=== Provided data ===

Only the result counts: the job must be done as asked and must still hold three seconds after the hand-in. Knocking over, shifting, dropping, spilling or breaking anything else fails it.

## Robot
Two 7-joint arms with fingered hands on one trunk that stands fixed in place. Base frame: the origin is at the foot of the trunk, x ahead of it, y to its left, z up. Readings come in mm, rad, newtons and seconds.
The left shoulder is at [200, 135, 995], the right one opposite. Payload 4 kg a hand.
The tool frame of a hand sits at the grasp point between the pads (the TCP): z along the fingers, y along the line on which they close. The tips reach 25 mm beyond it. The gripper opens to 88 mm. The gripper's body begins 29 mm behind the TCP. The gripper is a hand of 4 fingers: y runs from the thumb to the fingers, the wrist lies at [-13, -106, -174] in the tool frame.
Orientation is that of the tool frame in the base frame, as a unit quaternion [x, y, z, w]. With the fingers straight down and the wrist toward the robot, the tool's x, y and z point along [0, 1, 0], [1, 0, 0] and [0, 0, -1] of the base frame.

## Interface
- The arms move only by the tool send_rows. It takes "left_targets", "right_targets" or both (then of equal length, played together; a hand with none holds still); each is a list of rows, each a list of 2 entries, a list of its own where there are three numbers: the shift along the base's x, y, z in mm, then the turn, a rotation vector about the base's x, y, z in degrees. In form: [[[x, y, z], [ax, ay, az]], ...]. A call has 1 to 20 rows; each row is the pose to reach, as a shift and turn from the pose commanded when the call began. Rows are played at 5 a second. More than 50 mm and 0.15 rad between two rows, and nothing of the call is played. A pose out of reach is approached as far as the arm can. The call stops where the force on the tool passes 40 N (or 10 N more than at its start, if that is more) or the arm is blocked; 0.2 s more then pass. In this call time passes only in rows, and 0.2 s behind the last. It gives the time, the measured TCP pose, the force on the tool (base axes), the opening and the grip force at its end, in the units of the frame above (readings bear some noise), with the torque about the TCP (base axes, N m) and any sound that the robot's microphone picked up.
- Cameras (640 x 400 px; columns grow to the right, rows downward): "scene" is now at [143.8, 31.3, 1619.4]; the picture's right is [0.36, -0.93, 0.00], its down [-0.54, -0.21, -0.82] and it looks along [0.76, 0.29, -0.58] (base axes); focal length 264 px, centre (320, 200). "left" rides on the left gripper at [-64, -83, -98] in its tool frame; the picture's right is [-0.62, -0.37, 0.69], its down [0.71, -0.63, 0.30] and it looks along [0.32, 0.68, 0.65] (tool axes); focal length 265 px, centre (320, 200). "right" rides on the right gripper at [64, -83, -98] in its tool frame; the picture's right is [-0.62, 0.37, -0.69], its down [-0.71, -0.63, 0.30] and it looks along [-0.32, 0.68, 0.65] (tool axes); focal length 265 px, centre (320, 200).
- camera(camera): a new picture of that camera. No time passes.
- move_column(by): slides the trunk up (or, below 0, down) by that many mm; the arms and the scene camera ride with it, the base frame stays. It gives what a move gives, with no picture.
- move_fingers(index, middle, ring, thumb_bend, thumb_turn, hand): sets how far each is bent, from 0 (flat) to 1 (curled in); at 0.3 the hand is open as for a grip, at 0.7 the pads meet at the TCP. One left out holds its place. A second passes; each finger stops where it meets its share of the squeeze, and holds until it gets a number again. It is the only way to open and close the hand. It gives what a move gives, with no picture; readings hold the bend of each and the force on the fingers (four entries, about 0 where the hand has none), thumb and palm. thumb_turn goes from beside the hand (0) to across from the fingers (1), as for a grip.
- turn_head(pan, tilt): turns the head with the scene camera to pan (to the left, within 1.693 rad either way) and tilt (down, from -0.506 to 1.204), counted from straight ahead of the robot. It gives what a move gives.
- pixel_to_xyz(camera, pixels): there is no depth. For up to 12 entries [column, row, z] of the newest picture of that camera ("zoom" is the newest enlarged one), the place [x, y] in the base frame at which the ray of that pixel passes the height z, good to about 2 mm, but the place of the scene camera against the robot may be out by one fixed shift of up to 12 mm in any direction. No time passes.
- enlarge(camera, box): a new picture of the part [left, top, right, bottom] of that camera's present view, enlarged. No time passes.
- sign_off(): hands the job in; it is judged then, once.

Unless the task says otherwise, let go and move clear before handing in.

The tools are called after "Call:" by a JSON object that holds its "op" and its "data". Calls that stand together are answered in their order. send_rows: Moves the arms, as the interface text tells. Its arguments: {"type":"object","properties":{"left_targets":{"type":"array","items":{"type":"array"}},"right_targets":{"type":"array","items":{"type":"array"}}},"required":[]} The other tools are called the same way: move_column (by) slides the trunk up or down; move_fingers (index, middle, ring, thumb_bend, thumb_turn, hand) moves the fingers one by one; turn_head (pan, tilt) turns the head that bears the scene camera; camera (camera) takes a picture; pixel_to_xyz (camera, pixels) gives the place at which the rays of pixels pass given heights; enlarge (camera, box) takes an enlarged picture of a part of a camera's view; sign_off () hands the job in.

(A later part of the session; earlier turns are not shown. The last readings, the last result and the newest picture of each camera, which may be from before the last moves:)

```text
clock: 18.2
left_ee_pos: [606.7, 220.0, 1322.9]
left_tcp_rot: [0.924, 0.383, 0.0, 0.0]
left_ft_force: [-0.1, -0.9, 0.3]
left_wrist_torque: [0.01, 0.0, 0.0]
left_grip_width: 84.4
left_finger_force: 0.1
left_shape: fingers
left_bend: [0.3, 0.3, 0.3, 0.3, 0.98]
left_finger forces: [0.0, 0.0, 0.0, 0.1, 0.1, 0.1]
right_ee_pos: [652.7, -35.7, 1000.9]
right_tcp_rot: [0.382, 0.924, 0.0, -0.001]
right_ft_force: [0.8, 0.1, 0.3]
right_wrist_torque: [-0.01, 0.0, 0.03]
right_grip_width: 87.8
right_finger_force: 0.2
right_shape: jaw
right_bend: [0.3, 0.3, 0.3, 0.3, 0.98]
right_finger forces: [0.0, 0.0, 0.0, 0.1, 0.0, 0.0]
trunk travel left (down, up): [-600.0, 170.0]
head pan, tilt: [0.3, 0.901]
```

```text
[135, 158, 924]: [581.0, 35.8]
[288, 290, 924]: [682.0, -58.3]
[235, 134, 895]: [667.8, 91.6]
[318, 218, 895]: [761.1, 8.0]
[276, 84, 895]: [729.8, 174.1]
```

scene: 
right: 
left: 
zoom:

===

## Required work
Restate the whole listing exactly.

## In response
Only the result counts: the job must be done as asked and must still hold three seconds after the hand-in. Knocking over, shifting, dropping, spilling or breaking anything else fails it.

## Robot
Two 7-joint arms with fingered hands on one trunk that stands fixed in place. Base frame: the origin is at the foot of the trunk, x ahead of it, y to its left, z up. Readings come in mm, rad, newtons and seconds.
The left shoulder is at [200, 135, 995], the right one opposite. Payload 4 kg a hand.
The tool frame of a hand sits at the grasp point between the pads (the TCP): z along the fingers, y along the line on which they close. The tips reach 25 mm beyond it. The gripper opens to 88 mm. The gripper's body begins 29 mm behind the TCP. The gripper is a hand of 4 fingers: y runs from the thumb to the fingers, the wrist lies at [-13, -106, -174] in the tool frame.
Orientation is that of the tool frame in the base frame, as a unit quaternion [x, y, z, w]. With the fingers straight down and the wrist toward the robot, the tool's x, y and z point along [0, 1, 0], [1, 0, 0] and [0, 0, -1] of the base frame.

## Interface
- The arms move only by the tool send_rows. It takes "left_targets", "right_targets" or both (then of equal length, played together; a hand with none holds still); each is a list of rows, each a list of 2 entries, a list of its own where there are three numbers: the shift along the base's x, y, z in mm, then the turn, a rotation vector about the base's x, y, z in degrees. In form: [[[x, y, z], [ax, ay, az]], ...]. A call has 1 to 20 rows; each row is the pose to reach, as a shift and turn from the pose commanded when the call began. Rows are played at 5 a second. More than 50 mm and 0.15 rad between two rows, and nothing of the call is played. A pose out of reach is approached as far as the arm can. The call stops where the force on the tool passes 40 N (or 10 N more than at its start, if that is more) or the arm is blocked; 0.2 s more then pass. In this call time passes only in rows, and 0.2 s behind the last. It gives the time, the measured TCP pose, the force on the tool (base axes), the opening and the grip force at its end, in the units of the frame above (readings bear some noise), with the torque about the TCP (base axes, N m) and any sound that the robot's microphone picked up.
- Cameras (640 x 400 px; columns grow to the right, rows downward): "scene" is now at [143.8, 31.3, 1619.4]; the picture's right is [0.36, -0.93, 0.00], its down [-0.54, -0.21, -0.82] and it looks along [0.76, 0.29, -0.58] (base axes); focal length 264 px, centre (320, 200). "left" rides on the left gripper at [-64, -83, -98] in its tool frame; the picture's right is [-0.62, -0.37, 0.69], its down [0.71, -0.63, 0.30] and it looks along [0.32, 0.68, 0.65] (tool axes); focal length 265 px, centre (320, 200). "right" rides on the right gripper at [64, -83, -98] in its tool frame; the picture's right is [-0.62, 0.37, -0.69], its down [-0.71, -0.63, 0.30] and it looks along [-0.32, 0.68, 0.65] (tool axes); focal length 265 px, centre (320, 200).
- camera(camera): a new picture of that camera. No time passes.
- move_column(by): slides the trunk up (or, below 0, down) by that many mm; the arms and the scene camera ride with it, the base frame stays. It gives what a move gives, with no picture.
- move_fingers(index, middle, ring, thumb_bend, thumb_turn, hand): sets how far each is bent, from 0 (flat) to 1 (curled in); at 0.3 the hand is open as for a grip, at 0.7 the pads meet at the TCP. One left out holds its place. A second passes; each finger stops where it meets its share of the squeeze, and holds until it gets a number again. It is the only way to open and close the hand. It gives what a move gives, with no picture; readings hold the bend of each and the force on the fingers (four entries, about 0 where the hand has none), thumb and palm. thumb_turn goes from beside the hand (0) to across from the fingers (1), as for a grip.
- turn_head(pan, tilt): turns the head with the scene camera to pan (to the left, within 1.693 rad either way) and tilt (down, from -0.506 to 1.204), counted from straight ahead of the robot. It gives what a move gives.
- pixel_to_xyz(camera, pixels): there is no depth. For up to 12 entries [column, row, z] of the newest picture of that camera ("zoom" is the newest enlarged one), the place [x, y] in the base frame at which the ray of that pixel passes the height z, good to about 2 mm, but the place of the scene camera against the robot may be out by one fixed shift of up to 12 mm in any direction. No time passes.
- enlarge(camera, box): a new picture of the part [left, top, right, bottom] of that camera's present view, enlarged. No time passes.
- sign_off(): hands the job in; it is judged then, once.

Unless the task says otherwise, let go and move clear before handing in.

The tools are called after "Call:" by a JSON object that holds its "op" and its "data". Calls that stand together are answered in their order. send_rows: Moves the arms, as the interface text tells. Its arguments: {"type":"object","properties":{"left_targets":{"type":"array","items":{"type":"array"}},"right_targets":{"type":"array","items":{"type":"array"}}},"required":[]} The other tools are called the same way: move_column (by) slides the trunk up or down; move_fingers (index, middle, ring, thumb_bend, thumb_turn, hand) moves the fingers one by one; turn_head (pan, tilt) turns the head that bears the scene camera; camera (camera) takes a picture; pixel_to_xyz (camera, pixels) gives the place at which the rays of pixels pass given heights; enlarge (camera, box) takes an enlarged picture of a part of a camera's view; sign_off () hands the job in.

(A later part of the session; earlier turns are not shown. The last readings, the last result and the newest picture of each camera, which may be from before the last moves:)

```text
clock: 18.2
left_ee_pos: [606.7, 220.0, 1322.9]
left_tcp_rot: [0.924, 0.383, 0.0, 0.0]
left_ft_force: [-0.1, -0.9, 0.3]
left_wrist_torque: [0.01, 0.0, 0.0]
left_grip_width: 84.4
left_finger_force: 0.1
left_shape: fingers
left_bend: [0.3, 0.3, 0.3, 0.3, 0.98]
left_finger forces: [0.0, 0.0, 0.0, 0.1, 0.1, 0.1]
right_ee_pos: [652.7, -35.7, 1000.9]
right_tcp_rot: [0.382, 0.924, 0.0, -0.001]
right_ft_force: [0.8, 0.1, 0.3]
right_wrist_torque: [-0.01, 0.0, 0.03]
right_grip_width: 87.8
right_finger_force: 0.2
right_shape: jaw
right_bend: [0.3, 0.3, 0.3, 0.3, 0.98]
right_finger forces: [0.0, 0.0, 0.0, 0.1, 0.0, 0.0]
trunk travel left (down, up): [-600.0, 170.0]
head pan, tilt: [0.3, 0.901]
```

```text
[135, 158, 924]: [581.0, 35.8]
[288, 290, 924]: [682.0, -58.3]
[235, 134, 895]: [667.8, 91.6]
[318, 218, 895]: [761.1, 8.0]
[276, 84, 895]: [729.8, 174.1]
```

scene: 
right: 
left: 
zoom:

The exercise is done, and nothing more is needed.